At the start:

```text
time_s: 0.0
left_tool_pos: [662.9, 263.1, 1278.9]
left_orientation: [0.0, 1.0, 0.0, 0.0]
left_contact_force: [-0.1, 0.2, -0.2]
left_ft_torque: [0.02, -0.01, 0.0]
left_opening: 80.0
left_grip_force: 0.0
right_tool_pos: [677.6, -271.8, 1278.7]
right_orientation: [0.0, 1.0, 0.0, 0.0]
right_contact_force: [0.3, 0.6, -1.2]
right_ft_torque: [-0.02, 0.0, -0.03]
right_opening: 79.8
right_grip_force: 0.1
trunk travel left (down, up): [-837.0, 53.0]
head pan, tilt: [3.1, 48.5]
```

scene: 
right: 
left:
· · · ·
# [Goal]
Each line of the listing should be echoed back exactly.

# [Solution to this task]
At the start:

```text
time_s: 0.0
left_tool_pos: [662.9, 263.1, 1278.9]
left_orientation: [0.0, 1.0, 0.0, 0.0]
left_contact_force: [-0.1, 0.2, -0.2]
left_ft_torque: [0.02, -0.01, 0.0]
left_opening: 80.0
left_grip_force: 0.0
right_tool_pos: [677.6, -271.8, 1278.7]
right_orientation: [0.0, 1.0, 0.0, 0.0]
right_contact_force: [0.3, 0.6, -1.2]
right_ft_torque: [-0.02, 0.0, -0.03]
right_opening: 79.8
right_grip_force: 0.1
trunk travel left (down, up): [-837.0, 53.0]
head pan, tilt: [3.1, 48.5]
```

scene: 
right: 
left:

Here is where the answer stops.